A l’école élémentaire de l’Unité
26 des Parcelles Assainies. En cette matinée de lundi, début de semaine, les cris
des élèves interpellant leur maître pour
aller au tableau, qui s’échappent des classes animent la cour de l’école. Au
milieu de celle-ci dort tranquillement le gardien, à quelques mètres du bureau
du directeur. «Ce qu’ils disent à la
population n’est pas toujours la réalité. Pour débloquer la situation, il faut
un dialogue sérieux avec les enseignants », dit cet enseignant, trouvé à quelques de la direction.

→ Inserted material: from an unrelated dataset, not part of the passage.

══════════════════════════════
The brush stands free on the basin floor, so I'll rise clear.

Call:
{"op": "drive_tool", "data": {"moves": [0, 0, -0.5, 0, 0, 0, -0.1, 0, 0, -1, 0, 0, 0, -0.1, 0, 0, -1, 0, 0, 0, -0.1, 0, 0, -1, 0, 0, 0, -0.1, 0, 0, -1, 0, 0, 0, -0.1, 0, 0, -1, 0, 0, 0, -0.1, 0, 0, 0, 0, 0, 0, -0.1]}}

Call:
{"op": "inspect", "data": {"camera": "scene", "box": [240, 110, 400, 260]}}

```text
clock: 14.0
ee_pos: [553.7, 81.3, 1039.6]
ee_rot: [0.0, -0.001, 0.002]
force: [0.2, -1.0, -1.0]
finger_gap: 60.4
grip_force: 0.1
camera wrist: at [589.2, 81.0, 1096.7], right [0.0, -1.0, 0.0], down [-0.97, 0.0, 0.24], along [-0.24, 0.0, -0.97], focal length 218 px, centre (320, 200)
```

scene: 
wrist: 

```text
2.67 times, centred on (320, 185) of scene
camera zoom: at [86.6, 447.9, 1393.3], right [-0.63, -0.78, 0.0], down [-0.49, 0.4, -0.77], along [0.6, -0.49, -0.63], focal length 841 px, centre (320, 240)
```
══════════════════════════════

Pour lui, la
source des problèmes c’est que l’Etat signe des accords sans les respecter. « L’année n’est pas perdue, il suffit
juste encore des efforts des deux parties pour aller vers un plan de rattrapage
afin de terminer les programmes et pouvoir faire les examens », ajoute
cet enseignant, qui dit être optimiste d’une issue heureuse. Toutefois, il a
une pensée aux jeunes écoliers. « Tôt
ou tard, il y aura un terrain d’entente. Mais les écoliers vont en pâtir avec
la pression à l’approche des examens et le surcharge de cours. Il y aura des
heures supplémentaires avec des cours les week-ends et les lundis et mercredi
qui vont nous permettre de combler le gap », explique-t-il, tout en
précisant qu’un accord signé doit être respecté. Par rapport à ce débat,
souligne le directeur de l’école de l’Unité 26 des Parcelles Assainies, Jacques
Diouf, les gens oublient souvent que c’est le droit des élèves d’aller à
l’école qui est bafoué. « L’Etat ne
respecte pas ce droit de l’enfant d’aller à l’école. Encore moins les
syndicalistes. Donc, avec ces grèves, il y a une réelle menace sur le droit de
l’enfant. Nous sommes à un niveau où les intérêts des deux parties ne se
soucient plus de ce droit de l’enfant. Or, celui-ci est au-dessus de tout intérêt »,
soutient M. Diouf.
Responsabilité
Selon lui, cette situation
s’explique par la démission et de l’absence de volonté des parents. Il dénonce
le mutisme de ces derniers qui ont un rôle à jouer dans cette crise. « Ils sont interpellés ! Les
parents ne jouent plus leur rôle. Il devrait y avoir une association de parents
d’élèves forte, voire une troisième force pour contrebalancer les intérêts des
uns et des autres. Celle-ci doit être une troisième force à la situation
actuelle, une interface entre le gouvernement et les syndicats d’enseignants.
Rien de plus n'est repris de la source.